Sheeba, the baby lamb was born to Moon, the mother sheep, who rejected him almost immediately. Nobody knows why this kind of birth betrayal or maternal disowning happens. But it might explain Russell Crowe.

So, Sheeba is suddenly out of luck as far as surviving goes, when into the barn saunters Sunny, the Shaw’s three-year-old golden lab with a disposition that matches her name.

Sunny was a mother once herself several years ago, so she knew exactly what to do.

She nudged, licked and snuggled the little black baby lamb until the newborn felt he was alive and loved. And then, in front of the rest of the barnyard crew, Sunny suckled the rejected offspring of the farm’s only adult lamb.

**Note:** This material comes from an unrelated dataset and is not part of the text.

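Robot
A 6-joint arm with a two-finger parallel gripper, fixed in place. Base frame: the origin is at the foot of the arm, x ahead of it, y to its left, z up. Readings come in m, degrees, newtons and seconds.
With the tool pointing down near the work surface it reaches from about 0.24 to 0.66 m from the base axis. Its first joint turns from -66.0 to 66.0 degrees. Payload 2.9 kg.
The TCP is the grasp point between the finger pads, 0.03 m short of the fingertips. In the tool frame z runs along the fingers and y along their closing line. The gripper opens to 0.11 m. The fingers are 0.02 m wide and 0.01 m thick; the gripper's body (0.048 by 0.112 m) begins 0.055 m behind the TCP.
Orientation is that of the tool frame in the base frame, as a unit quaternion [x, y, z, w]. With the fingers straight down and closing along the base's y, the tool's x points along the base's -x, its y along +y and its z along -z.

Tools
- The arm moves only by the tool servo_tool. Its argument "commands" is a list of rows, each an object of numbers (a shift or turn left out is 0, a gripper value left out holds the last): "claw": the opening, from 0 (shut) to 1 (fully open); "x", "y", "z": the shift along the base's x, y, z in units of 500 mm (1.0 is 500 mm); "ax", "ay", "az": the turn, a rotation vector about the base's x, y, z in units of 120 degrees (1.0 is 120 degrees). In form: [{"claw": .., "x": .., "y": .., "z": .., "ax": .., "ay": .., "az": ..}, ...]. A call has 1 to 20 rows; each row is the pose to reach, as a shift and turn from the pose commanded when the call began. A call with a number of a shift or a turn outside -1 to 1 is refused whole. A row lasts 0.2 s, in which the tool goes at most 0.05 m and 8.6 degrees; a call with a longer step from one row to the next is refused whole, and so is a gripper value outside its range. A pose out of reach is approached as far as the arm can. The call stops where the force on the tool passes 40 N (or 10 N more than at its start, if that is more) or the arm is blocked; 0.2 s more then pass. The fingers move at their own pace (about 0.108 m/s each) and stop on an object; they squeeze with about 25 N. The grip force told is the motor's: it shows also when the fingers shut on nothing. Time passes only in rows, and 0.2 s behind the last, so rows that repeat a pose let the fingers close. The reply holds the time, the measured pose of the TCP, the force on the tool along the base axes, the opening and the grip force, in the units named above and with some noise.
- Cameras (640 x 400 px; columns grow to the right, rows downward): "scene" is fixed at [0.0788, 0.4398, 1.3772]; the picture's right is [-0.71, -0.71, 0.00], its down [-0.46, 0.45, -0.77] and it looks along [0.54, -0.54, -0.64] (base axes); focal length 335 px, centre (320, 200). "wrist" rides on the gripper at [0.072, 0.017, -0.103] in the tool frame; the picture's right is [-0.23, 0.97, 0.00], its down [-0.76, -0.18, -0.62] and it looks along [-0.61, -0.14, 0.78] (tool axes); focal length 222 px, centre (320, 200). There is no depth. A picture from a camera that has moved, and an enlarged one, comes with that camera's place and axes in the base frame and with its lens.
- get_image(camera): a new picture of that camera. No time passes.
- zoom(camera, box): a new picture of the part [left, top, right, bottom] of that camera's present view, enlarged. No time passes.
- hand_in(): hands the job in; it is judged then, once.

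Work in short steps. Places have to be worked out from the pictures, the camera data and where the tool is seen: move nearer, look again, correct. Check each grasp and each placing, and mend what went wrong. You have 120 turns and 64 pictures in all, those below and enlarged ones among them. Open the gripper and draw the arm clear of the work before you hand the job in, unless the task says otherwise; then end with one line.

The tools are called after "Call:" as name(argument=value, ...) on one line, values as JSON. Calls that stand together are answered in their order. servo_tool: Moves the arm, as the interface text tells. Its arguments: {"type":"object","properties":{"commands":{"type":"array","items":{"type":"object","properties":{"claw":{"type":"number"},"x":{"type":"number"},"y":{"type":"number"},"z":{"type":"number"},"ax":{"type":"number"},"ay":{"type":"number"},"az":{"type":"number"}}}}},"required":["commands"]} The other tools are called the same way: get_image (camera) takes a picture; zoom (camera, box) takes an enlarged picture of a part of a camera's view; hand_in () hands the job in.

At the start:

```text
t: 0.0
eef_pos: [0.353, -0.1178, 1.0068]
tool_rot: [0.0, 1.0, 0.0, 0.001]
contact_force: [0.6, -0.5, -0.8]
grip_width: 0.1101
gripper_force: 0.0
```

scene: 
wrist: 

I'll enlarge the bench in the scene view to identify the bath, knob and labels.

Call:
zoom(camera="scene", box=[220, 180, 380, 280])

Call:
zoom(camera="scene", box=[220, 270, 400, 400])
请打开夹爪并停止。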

Boggling minds that look to science for answers, Sunny produced enough milk to nourish the lamb. Sheeba, the male newborn lamb, so named by a family friend, who is not particularly good at gender reckoning, is most definitely going to live. Indeed, with Sunny at his side, he’s thriving. They romp around the hobby farm together, yellow lab and black lamb garnering surprised looks from the geese, which, as you know, mate for life. (For the record, Ray and I disagree on the monogamy of geese. He believes they are life partners until death. I believe if geese could afford lawyers, they’d never mate for life.)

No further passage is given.